No ya de humanas artes obligado
El premio rinde opimo,
No es a la podadera, no al arado
Deudor de su racimo;
Escasa industria bástale, cual puede
Hurtar a sus fatigas mano esclava;
Crece veloz, y cuando exhausto acaba,
Adulta prole en tomo le sucede.
En el ámbito sonoro de estos pocos versos, el maestro inmortal pintó la generosidad de la planta y pintó lo parvo del esfuerzo que pide su cultivo. El trópico lo recibió como espléndido regalo de manos del fraile dominico Tomás de Berlanga, quien, desde Canarias, lo llevó a Santo Domingo en 1516. Lo recibió con la risa luminosa de sus soles y luego hizo más grato el fruto, en gracia de su fuerza fecundante. Dio el banano o cambure alimento al esclavo. Pan sin nobleza, se le sirvió fuera de manteles. Y así como ayudó a mantener la fuerza física del antiguo siervo, ha dado, también, su amistad al hombre sin tierra que, con la venia del amo, puede arrimar unos “hijos” a la vera de la acequia cantarina. Planta opulenta que da generoso pan a la peonada, y cuando seca, ofrece pleitas para tejer la humilde estera donde descansa el fatigado labrador. Donde crece no hay hambre. En mirándola, el hombre puede olvidar las preocupaciones del trabajo y vivir sin hilar, como los lirios del Evangelio.
Depons le da por ello la gracia de mantener el hartazgo que afamaba en Europa al pan de las Indias. Todo lo del banano es útil: la hoja, que entre sus muchos usos tiene el de sazonar la hallaca multisápida; la concha que sirve para abonar la tierra y alimentar cerdos; la cepa y la cáscara, aprovechadas como excelente forraje y aun como materia textil; en fin: el fruto, diverso y vario en gustos y colores, ora aprovechado como pan, ora como recado de olla, ora como finísima golosina, digna de cardenalicias mesas.

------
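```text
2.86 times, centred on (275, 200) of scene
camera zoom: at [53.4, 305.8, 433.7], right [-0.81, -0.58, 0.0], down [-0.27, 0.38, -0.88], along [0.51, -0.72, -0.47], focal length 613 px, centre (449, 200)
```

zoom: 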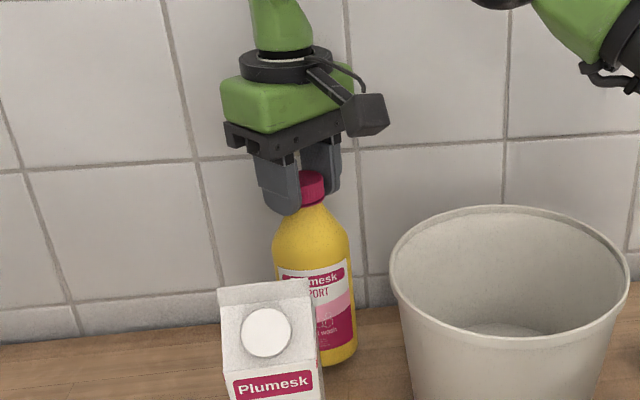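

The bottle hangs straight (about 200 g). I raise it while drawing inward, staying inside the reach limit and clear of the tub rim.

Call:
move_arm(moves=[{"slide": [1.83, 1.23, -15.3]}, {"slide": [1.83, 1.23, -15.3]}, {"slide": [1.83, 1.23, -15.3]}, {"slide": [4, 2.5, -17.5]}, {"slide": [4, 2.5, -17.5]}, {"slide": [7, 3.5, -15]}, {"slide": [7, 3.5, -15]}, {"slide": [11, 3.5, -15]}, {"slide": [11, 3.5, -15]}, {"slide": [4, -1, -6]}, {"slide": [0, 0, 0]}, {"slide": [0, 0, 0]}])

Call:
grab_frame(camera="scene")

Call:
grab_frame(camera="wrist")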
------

Nada pide para su cultivo. Es fruto ubérrimo que devuelve el ciento por uno. Se parece a esos Bancos donde, con poca moneda inicial, se concluye haciendo reparto de fabulosos dividendos. Entre nosotros, así ocurra que para pagar hoy un plátano haya de recortarse el diario, la agricultura del banano y su distribución en ciudades han sido vistas con indiferencia. Actualmente, el general José Rafael Gabaldón estudia un plan de distribución de bananos que puede abaratar la dieta del pueblo. Si Gabaldón no fuera un romántico empedernido e incurable, se asociaría con algún gringo e hincharía de plata. Pero Gabaldón es persona decente, que prefiere el hambre a la claudicación.
En los climas donde no se le cultiva, el banano tiene precio y aprecio. En Estados Unidos, Canadá, Inglaterra y Escandinavia es fruta de primera calidad, cuidado si de mayor estima que las manzanas y las peras. Esto ha hecho del comercio internacional del banano uno de los más pingües negocios. A la par del café, se le ha llamado “oro verde”. Vaccaro Brothers, la Cuyamal Fruit Company, la Atlanta Fruit Company, la United Fruit Company, han jugado un papel predominante en las finanzas del Caribe. Estos trusts, hoy reducidos al poderoso pulpo de la United Fruit, han sido los brujos malévolos de la política de Centroamérica.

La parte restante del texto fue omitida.